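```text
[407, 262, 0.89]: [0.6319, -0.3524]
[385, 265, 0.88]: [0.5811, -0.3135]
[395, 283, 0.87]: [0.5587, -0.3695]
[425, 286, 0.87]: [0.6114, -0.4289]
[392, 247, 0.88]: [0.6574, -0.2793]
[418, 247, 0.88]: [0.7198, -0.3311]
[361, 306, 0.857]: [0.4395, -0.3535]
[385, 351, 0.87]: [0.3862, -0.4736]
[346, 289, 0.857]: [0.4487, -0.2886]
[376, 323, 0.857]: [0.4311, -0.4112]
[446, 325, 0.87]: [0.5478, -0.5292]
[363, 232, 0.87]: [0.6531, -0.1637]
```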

§ **Task statement**
Print again each line of the listing above, exactly as it appears.

§ **Correct output**
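```text
[407, 262, 0.89]: [0.6319, -0.3524]
[385, 265, 0.88]: [0.5811, -0.3135]
[395, 283, 0.87]: [0.5587, -0.3695]
[425, 286, 0.87]: [0.6114, -0.4289]
[392, 247, 0.88]: [0.6574, -0.2793]
[418, 247, 0.88]: [0.7198, -0.3311]
[361, 306, 0.857]: [0.4395, -0.3535]
[385, 351, 0.87]: [0.3862, -0.4736]
[346, 289, 0.857]: [0.4487, -0.2886]
[376, 323, 0.857]: [0.4311, -0.4112]
[446, 325, 0.87]: [0.5478, -0.5292]
[363, 232, 0.87]: [0.6531, -0.1637]
```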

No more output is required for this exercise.